◆ Task statement
Copy each line of the material below that includes the string "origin".

## Start

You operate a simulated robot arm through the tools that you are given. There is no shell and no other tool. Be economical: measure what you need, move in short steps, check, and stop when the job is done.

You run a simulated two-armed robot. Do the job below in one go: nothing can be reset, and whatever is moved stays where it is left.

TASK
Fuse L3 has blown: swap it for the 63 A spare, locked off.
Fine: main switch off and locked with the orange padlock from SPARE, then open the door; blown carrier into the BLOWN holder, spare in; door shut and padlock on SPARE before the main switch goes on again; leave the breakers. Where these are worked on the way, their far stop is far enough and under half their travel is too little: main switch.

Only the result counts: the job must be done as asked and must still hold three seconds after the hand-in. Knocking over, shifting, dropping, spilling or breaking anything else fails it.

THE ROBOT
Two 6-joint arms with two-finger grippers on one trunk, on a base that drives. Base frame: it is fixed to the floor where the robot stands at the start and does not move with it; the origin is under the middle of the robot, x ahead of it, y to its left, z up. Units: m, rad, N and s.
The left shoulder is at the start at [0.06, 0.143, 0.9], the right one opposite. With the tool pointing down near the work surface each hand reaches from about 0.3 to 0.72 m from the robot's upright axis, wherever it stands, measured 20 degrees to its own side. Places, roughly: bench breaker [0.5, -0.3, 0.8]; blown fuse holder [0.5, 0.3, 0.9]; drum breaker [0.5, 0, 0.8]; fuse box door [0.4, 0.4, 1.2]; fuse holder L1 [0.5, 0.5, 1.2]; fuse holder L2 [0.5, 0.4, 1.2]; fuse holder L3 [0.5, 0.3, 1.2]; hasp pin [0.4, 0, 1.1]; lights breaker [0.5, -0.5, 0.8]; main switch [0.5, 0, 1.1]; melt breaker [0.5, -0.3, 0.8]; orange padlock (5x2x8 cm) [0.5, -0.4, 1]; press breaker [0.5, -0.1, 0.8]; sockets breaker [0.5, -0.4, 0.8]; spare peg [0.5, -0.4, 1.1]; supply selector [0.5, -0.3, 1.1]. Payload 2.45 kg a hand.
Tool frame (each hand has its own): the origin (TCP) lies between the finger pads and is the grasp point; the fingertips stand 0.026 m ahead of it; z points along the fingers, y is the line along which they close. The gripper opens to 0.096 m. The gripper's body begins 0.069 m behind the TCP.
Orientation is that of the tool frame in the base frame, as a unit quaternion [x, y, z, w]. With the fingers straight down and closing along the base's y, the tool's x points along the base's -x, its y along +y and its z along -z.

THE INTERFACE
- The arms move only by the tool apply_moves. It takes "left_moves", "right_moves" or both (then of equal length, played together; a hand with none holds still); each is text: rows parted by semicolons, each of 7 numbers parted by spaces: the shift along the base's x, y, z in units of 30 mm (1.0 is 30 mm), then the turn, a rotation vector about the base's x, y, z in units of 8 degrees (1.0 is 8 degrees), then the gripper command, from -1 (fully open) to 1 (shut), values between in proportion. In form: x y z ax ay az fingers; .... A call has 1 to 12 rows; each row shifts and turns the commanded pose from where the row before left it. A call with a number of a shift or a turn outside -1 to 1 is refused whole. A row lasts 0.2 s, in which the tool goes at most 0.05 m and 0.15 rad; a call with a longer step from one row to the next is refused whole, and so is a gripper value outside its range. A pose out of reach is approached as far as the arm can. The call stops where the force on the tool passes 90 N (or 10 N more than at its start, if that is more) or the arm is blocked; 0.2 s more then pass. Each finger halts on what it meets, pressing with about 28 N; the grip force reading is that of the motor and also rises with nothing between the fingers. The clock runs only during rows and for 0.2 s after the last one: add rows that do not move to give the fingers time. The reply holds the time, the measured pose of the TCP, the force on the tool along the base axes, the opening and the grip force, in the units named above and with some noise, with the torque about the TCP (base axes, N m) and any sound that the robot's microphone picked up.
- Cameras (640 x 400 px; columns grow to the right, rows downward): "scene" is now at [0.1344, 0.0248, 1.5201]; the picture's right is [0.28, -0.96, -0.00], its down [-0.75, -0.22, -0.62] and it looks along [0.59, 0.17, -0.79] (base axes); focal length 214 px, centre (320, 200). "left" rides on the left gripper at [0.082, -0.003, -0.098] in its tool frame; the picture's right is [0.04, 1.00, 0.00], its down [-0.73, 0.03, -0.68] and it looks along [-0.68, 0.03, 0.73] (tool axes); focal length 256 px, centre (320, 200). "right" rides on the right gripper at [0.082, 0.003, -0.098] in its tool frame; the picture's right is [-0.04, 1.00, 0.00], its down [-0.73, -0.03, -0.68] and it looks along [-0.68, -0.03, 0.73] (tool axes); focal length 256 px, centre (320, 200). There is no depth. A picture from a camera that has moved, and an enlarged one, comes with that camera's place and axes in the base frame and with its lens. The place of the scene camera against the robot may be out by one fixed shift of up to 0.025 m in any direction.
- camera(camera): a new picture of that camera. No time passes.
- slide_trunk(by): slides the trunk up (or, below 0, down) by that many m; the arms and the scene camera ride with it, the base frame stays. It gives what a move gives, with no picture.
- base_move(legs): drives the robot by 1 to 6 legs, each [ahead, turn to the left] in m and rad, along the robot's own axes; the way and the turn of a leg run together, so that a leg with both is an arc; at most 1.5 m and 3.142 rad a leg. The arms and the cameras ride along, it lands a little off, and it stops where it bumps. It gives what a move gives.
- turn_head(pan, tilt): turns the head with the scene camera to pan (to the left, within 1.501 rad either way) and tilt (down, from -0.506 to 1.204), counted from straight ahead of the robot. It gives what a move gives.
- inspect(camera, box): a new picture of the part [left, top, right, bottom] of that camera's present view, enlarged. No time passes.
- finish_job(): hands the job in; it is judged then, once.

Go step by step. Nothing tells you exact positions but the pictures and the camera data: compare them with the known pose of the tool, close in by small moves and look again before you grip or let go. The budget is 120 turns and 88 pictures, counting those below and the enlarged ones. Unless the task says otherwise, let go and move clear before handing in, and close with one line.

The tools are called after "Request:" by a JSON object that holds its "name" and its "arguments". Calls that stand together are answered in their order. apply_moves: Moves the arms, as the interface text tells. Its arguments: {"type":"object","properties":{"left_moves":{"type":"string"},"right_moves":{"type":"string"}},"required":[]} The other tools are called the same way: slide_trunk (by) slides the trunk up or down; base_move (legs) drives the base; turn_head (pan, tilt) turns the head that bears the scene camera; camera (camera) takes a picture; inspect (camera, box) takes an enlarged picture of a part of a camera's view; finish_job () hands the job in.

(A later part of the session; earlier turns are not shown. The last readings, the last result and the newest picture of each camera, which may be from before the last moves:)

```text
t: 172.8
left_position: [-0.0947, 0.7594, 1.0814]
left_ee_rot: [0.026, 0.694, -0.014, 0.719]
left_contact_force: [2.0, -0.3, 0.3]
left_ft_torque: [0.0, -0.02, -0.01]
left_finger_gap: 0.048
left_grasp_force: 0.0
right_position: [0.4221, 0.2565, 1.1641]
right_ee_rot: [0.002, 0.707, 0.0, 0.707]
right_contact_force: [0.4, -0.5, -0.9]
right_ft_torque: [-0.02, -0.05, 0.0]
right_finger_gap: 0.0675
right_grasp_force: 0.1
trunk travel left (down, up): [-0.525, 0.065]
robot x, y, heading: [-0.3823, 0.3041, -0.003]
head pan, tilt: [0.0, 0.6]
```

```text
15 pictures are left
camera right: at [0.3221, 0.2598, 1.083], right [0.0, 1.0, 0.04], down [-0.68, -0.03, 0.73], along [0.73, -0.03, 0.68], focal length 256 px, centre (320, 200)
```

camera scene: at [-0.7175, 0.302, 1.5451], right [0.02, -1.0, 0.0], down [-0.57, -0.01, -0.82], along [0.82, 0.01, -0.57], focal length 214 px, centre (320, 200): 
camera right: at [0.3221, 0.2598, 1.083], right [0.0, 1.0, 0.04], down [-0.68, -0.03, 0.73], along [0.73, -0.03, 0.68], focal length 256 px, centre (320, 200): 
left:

## End

◆ Solution to this problem
Two 6-joint arms with two-finger grippers on one trunk, on a base that drives. Base frame: it is fixed to the floor where the robot stands at the start and does not move with it; the origin is under the middle of the robot, x ahead of it, y to its left, z up. Units: m, rad, N and s.
Tool frame (each hand has its own): the origin (TCP) lies between the finger pads and is the grasp point; the fingertips stand 0.026 m ahead of it; z points along the fingers, y is the line along which they close. The gripper opens to 0.096 m. The gripper's body begins 0.069 m behind the TCP.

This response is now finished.